+++ Source excerpt

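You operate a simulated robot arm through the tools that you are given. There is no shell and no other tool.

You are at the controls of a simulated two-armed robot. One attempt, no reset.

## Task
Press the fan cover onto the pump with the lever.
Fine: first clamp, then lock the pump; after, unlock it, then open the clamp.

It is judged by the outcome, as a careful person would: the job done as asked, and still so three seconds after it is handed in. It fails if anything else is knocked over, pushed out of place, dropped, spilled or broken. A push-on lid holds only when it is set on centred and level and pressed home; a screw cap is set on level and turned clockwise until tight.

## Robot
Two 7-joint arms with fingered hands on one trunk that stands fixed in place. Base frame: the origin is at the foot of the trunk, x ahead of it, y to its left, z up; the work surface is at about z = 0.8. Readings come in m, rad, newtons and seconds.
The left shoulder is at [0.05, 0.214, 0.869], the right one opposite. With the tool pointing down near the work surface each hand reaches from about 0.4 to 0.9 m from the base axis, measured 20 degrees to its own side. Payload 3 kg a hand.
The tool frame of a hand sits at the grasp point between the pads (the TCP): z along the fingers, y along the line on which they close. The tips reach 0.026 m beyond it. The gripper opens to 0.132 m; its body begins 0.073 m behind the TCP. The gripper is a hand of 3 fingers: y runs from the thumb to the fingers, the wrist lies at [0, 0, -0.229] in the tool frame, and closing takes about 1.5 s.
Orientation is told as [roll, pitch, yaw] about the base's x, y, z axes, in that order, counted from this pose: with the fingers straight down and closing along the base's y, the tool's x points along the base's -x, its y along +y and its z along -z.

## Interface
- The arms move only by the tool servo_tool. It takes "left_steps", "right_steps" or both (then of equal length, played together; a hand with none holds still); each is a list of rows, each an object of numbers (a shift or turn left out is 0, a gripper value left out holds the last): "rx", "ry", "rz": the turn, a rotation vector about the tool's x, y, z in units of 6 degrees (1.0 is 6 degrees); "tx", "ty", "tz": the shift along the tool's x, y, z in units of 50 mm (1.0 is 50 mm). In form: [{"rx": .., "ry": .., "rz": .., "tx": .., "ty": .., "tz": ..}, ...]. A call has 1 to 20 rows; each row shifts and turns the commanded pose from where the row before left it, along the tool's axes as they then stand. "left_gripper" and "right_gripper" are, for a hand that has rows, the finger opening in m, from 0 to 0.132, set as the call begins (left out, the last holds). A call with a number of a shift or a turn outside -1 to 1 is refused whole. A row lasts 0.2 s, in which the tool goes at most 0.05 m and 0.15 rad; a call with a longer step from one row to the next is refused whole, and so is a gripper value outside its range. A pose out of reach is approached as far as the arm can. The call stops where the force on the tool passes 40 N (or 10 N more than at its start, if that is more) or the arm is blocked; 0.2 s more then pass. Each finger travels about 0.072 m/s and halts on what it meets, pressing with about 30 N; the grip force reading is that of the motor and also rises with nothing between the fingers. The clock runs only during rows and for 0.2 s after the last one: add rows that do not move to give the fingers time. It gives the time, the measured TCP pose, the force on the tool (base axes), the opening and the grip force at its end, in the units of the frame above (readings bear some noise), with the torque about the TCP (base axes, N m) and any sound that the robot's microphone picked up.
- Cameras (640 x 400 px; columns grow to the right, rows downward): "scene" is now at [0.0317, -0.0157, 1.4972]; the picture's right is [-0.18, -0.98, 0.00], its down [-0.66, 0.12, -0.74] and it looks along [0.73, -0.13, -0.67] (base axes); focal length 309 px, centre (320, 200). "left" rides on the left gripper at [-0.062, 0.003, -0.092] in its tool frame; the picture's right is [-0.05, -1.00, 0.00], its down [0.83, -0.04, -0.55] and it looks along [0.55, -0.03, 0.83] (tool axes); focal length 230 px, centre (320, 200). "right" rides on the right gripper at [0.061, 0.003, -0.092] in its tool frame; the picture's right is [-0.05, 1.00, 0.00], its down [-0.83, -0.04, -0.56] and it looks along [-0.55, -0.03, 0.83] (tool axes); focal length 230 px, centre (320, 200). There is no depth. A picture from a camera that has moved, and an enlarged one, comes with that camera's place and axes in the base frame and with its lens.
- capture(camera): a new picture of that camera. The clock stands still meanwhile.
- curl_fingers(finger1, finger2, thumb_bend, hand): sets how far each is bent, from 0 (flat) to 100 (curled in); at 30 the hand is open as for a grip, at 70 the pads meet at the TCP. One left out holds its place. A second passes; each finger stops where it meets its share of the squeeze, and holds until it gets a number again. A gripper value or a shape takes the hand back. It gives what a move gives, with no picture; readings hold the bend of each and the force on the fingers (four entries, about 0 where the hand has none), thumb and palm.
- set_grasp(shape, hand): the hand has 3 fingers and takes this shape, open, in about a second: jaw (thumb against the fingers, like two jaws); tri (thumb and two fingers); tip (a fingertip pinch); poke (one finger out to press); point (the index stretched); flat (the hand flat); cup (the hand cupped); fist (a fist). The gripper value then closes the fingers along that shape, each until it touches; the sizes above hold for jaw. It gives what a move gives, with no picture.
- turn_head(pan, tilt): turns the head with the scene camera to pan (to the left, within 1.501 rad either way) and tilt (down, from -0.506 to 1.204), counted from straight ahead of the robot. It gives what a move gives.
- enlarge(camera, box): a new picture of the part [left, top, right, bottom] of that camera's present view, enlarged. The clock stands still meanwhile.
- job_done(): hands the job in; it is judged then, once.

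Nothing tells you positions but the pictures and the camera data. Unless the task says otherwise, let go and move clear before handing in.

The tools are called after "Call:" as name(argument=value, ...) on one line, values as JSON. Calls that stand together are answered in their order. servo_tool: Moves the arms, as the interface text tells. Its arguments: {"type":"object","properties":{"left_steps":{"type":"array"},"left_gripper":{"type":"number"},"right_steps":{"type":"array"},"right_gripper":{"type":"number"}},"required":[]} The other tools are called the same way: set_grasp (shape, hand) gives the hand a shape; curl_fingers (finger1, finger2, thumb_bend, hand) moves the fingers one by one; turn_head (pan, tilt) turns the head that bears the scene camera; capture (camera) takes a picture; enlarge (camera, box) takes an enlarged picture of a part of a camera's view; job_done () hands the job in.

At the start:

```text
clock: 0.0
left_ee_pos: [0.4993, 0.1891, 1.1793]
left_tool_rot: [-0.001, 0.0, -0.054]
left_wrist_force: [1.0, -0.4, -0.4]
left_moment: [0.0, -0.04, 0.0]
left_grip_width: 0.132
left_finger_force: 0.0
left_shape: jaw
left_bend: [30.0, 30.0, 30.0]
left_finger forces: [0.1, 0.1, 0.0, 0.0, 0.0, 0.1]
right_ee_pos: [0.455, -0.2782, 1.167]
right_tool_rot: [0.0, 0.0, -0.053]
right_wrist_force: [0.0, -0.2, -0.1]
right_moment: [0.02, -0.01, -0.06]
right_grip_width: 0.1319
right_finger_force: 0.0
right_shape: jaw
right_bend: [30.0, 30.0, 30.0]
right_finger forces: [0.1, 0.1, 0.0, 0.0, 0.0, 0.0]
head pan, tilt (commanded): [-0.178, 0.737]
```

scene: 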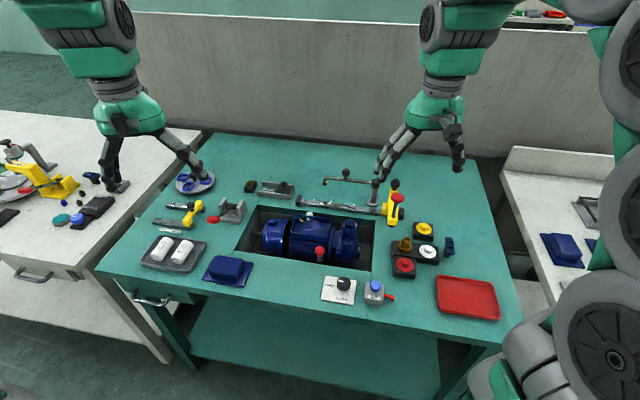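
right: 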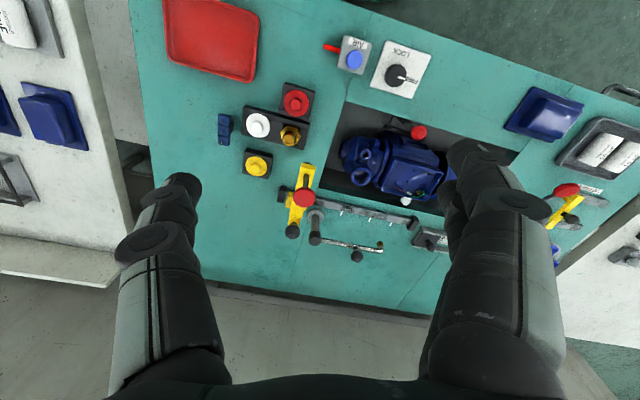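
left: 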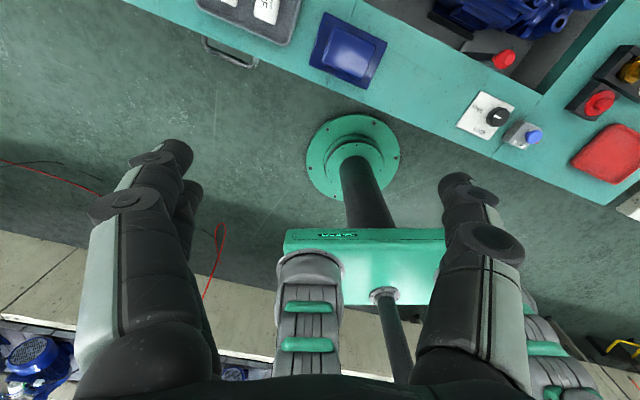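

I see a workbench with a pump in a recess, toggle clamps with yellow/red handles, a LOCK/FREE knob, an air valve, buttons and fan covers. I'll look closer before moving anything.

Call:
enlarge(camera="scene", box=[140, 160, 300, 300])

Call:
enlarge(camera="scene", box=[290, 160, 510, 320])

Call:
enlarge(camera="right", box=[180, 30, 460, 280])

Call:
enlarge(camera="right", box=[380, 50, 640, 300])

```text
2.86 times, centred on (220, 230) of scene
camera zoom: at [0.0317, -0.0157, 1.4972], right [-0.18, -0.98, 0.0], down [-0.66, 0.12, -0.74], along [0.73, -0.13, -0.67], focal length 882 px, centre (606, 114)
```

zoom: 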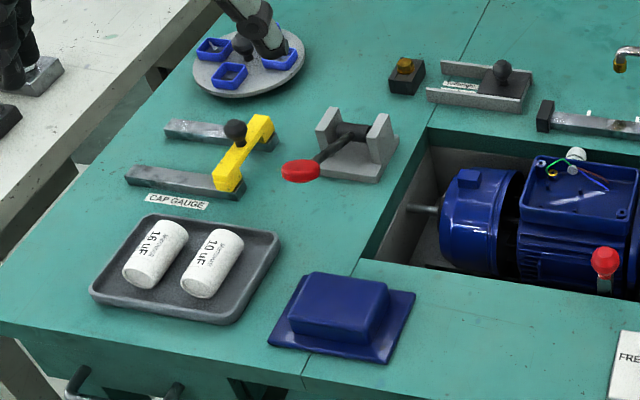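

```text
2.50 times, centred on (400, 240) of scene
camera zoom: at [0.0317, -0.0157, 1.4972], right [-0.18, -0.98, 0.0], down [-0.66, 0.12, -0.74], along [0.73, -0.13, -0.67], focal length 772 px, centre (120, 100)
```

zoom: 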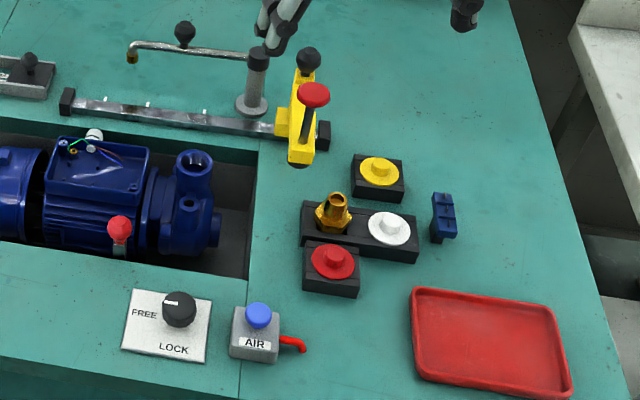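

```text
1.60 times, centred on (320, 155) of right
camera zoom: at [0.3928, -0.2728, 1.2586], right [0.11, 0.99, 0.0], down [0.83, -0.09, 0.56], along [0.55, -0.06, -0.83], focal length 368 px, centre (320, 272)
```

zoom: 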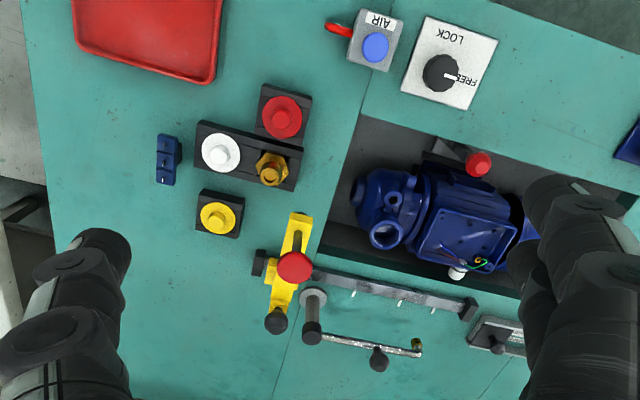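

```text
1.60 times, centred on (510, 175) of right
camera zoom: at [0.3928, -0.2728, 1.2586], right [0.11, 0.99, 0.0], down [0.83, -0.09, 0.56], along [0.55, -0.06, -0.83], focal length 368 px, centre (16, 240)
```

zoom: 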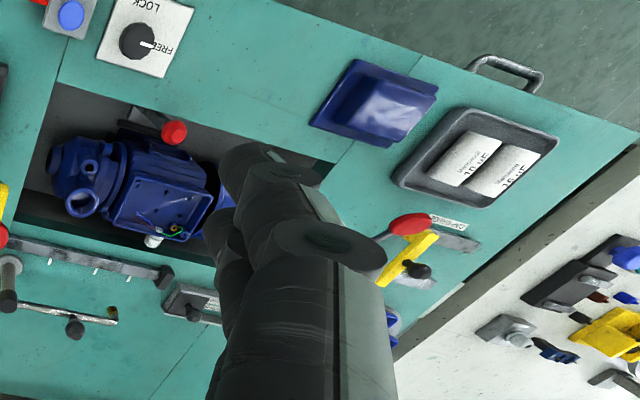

++++++

_What to produce_. Print, unaltered, every line from the beginning of the material down to the line with "Two 7-joint arms". Put each line that is not blank into a JSON list as a string.

_Exercise result_.
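[
  "You operate a simulated robot arm through the tools that you are given. There is no shell and no other tool.",
  "You are at the controls of a simulated two-armed robot. One attempt, no reset.",
  "## Task",
  "Press the fan cover onto the pump with the lever.",
  "Fine: first clamp, then lock the pump; after, unlock it, then open the clamp.",
  "It is judged by the outcome, as a careful person would: the job done as asked, and still so three seconds after it is handed in. It fails if anything else is knocked over, pushed out of place, dropped, spilled or broken. A push-on lid holds only when it is set on centred and level and pressed home; a screw cap is set on level and turned clockwise until tight.",
  "## Robot",
  "Two 7-joint arms with fingered hands on one trunk that stands fixed in place. Base frame: the origin is at the foot of the trunk, x ahead of it, y to its left, z up; the work surface is at about z = 0.8. Readings come in m, rad, newtons and seconds."
]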